Cuba ranks 56 out of the 127 countries surveyed by the EIP, just two spots down from where the group lists North Carolina.
However, despite the popularity of the rankings, the group’s methodology not only leaves much to be desired, its findings are also likely politically motivated, according to the statistician Andrew Gelman.
Reynolds, tellingly, singled out North Carolina even though the state ranks higher than Ohio, Michigan and Alabama, to name a few. North Carolina has recently been at the center of culture wars and partisan warfare.
“If Reynolds, Norris, etc., don’t like what the North Carolina legislature has been doing, fine. It could even be unconstitutional, I have no sense of such things,” Gelman wrote. “And I agree with the general point that there are degrees of electoral integrity or democracy or whatever. Vote suppression is not the same thing as [a] one-party state and any number-juggling that suggests that is just silly, but, sure, put together enough restrictions and gerrymandering and ex post facto laws and so on, and that can add up.”

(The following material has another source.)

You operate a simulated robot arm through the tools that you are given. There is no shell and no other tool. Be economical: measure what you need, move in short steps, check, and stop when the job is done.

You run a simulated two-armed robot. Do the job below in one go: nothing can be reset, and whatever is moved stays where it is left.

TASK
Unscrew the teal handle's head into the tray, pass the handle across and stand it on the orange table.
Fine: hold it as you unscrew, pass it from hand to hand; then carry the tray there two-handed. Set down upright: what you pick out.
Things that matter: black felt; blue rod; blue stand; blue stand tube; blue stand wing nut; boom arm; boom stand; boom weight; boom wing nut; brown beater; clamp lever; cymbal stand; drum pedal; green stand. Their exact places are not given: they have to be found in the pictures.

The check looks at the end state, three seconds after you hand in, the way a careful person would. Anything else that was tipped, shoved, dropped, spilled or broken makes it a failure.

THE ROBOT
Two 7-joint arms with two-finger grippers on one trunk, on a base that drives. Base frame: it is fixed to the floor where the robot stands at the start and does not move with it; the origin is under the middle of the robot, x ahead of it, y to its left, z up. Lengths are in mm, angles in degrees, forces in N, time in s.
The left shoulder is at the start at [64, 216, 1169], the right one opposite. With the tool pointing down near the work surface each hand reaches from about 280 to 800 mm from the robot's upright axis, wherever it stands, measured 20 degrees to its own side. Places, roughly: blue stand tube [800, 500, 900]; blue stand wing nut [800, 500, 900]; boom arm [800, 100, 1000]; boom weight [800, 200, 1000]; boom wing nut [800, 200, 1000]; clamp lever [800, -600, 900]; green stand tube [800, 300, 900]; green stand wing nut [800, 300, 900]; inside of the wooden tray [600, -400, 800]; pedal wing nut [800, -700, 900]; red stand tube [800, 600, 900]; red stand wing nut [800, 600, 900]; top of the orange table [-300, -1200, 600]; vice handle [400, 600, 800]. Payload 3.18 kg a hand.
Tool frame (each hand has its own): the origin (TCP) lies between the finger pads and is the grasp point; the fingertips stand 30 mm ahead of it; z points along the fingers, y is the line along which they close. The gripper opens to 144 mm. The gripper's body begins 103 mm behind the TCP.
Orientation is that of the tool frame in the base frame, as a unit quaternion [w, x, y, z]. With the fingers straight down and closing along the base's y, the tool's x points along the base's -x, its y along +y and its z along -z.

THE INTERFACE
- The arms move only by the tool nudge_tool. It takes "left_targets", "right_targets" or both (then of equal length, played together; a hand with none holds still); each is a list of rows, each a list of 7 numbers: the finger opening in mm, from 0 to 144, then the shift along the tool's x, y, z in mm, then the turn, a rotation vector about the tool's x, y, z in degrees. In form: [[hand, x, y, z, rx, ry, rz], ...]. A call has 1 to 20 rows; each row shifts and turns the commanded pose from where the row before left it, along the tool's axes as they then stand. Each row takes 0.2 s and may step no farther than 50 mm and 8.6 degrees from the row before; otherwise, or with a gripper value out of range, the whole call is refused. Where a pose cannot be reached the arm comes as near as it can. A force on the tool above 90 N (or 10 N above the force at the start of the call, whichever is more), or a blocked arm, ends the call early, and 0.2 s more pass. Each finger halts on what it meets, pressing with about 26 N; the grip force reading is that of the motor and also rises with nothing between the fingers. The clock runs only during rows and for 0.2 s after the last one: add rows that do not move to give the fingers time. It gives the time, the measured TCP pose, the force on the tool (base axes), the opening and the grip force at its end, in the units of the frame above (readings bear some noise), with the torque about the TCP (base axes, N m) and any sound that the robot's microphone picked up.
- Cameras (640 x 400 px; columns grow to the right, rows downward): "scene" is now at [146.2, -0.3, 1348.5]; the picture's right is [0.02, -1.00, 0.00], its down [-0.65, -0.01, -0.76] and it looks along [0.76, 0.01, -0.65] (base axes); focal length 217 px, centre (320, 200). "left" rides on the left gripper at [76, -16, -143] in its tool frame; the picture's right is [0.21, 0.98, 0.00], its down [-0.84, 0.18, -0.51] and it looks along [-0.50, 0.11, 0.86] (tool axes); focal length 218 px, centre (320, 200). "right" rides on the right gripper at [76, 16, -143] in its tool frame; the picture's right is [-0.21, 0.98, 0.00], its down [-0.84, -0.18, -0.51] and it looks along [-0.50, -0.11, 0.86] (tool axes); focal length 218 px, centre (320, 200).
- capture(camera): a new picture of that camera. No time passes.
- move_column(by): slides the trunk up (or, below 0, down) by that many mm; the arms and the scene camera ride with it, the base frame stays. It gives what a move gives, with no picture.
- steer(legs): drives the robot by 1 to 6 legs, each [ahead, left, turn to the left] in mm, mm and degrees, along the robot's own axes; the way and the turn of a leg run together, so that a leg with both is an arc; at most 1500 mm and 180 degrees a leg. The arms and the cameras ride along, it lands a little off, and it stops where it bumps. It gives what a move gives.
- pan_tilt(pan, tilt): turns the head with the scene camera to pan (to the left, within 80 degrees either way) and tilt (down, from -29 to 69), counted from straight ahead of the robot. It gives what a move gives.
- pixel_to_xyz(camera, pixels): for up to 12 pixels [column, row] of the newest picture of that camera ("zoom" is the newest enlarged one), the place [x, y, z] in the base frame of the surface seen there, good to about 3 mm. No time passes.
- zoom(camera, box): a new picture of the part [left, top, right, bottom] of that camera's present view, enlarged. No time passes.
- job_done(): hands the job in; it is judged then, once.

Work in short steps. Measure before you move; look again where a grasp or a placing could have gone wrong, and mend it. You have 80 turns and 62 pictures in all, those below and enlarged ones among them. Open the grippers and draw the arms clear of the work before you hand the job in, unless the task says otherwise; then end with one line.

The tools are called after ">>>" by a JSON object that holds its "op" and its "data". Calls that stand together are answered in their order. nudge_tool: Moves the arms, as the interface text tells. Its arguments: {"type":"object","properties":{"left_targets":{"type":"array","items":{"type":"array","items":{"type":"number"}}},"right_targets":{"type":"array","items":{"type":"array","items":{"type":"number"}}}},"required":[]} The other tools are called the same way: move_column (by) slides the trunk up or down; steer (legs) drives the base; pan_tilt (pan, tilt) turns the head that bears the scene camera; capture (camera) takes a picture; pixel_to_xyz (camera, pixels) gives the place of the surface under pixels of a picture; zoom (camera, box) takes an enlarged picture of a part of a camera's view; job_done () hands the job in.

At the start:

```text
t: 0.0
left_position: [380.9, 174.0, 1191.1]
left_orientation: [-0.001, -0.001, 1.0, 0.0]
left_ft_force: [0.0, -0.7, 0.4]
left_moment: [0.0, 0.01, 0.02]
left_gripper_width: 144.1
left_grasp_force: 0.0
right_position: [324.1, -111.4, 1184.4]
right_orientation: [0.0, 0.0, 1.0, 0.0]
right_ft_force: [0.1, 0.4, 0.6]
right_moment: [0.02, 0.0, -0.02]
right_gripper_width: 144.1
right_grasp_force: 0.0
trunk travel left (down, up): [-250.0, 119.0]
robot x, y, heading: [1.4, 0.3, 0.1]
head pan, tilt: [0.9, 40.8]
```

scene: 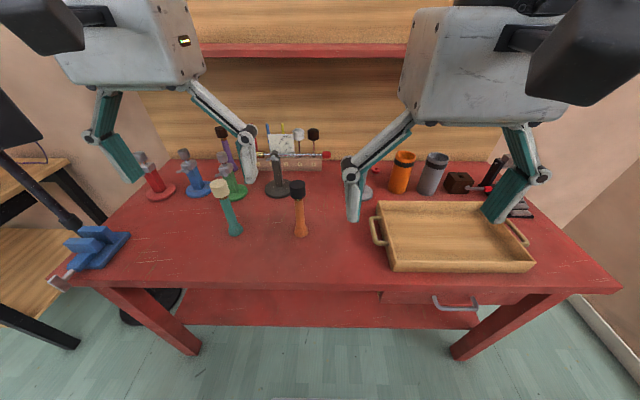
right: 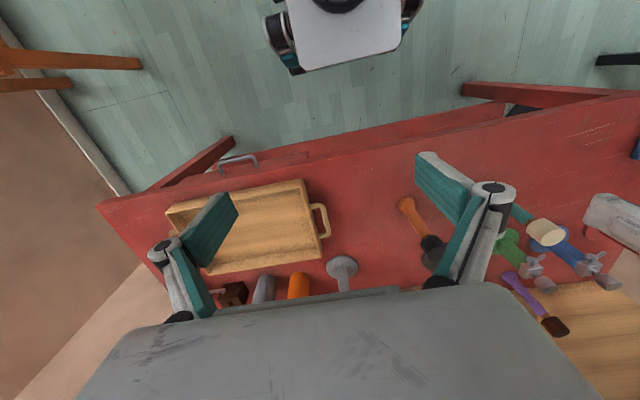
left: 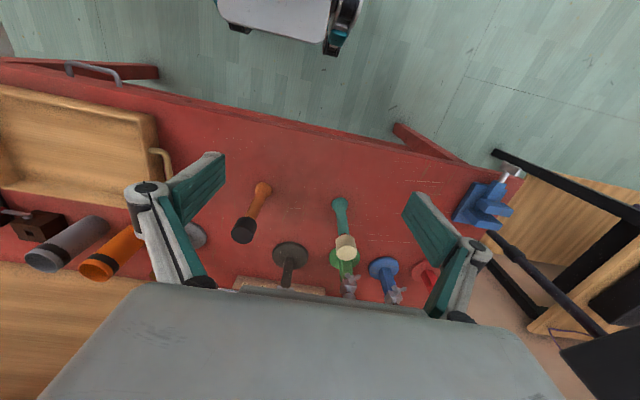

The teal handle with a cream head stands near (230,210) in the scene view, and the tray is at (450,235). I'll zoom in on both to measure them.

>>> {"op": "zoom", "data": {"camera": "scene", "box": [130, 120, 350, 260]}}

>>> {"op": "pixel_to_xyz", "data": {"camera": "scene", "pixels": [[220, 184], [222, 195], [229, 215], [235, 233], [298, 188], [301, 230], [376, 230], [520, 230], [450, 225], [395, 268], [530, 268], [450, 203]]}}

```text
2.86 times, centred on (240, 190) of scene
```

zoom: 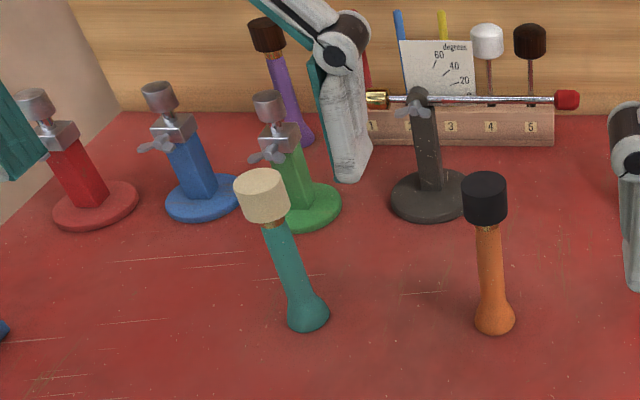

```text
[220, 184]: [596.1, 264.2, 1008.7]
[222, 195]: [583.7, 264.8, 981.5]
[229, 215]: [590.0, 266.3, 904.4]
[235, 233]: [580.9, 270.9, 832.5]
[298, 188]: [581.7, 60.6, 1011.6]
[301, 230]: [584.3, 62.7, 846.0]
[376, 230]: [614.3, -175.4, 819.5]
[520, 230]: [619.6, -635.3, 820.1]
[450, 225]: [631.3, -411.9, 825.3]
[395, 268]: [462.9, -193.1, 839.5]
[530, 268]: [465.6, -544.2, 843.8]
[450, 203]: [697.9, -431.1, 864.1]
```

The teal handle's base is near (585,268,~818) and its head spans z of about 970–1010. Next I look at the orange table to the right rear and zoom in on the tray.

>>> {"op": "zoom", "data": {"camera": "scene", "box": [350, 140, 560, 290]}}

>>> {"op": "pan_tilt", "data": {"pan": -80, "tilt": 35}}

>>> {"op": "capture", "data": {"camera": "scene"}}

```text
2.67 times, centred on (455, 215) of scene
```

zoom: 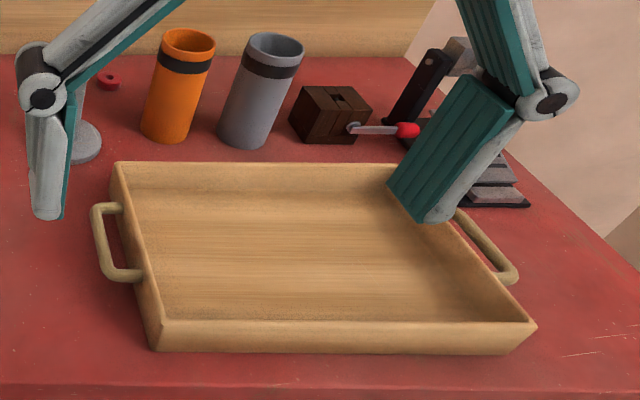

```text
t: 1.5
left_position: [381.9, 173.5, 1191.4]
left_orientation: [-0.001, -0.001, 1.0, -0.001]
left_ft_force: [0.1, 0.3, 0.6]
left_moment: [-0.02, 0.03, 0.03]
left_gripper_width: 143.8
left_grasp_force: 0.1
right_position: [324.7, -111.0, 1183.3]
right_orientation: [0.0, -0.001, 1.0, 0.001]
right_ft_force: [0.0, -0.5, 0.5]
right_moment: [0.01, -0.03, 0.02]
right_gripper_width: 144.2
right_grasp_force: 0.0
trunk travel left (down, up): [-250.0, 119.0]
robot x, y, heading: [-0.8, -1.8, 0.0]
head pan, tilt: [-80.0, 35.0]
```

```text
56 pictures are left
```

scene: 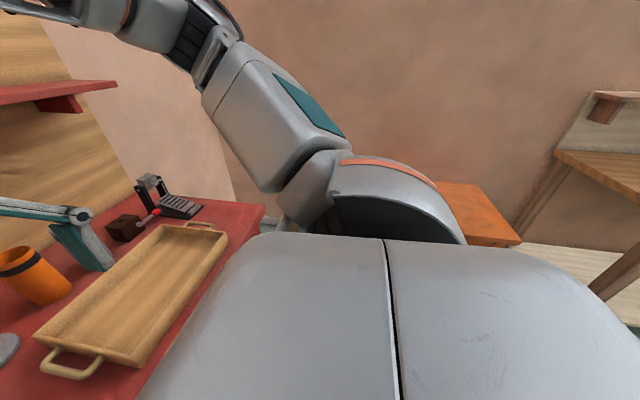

The result looked like “an unstable combination of political ideology, academic self-promotion, credulous journalism, and plain old incompetence,” Gelman concluded.
Absurdly enough, North Korea actually ranked 65 out of a 127 countries in the EIP’s 2014 global measurement of voter integrity. Political ideology and “plain old incompetence” would certainly explain how the Hermit Kingdom managed to score above 50 out of 100 on categories including “electoral laws, “voter registration,” “voting process” and “results.”
“[T]he response rate for North Korea is given as 6%,” Gelman noted, citing the group’s methodology and data. “And the report said they consulted about 40 ‘domestic and international experts’ for each election. Hmmm … 6% of 40 is 2.4, so maybe they got 3 respondents for North Korea, 2 of whom were Stalinists.”
North Korea was quietly removed from all studies published after 2014.
Aside from being absurd, the EIP study is also dangerous, as Gelman and his associate, Nick Stevenson, rightly note.
It’s the sort of thing that bad faith actors will cling to as they attempt to obscure and justify their actions. When human rights activists and dissidents correctly and accurately accuse countries with one-party rule of fraud and other election abuses, the accused can point to supposedly reliable reports and say with a straight face, “This study says otherwise.”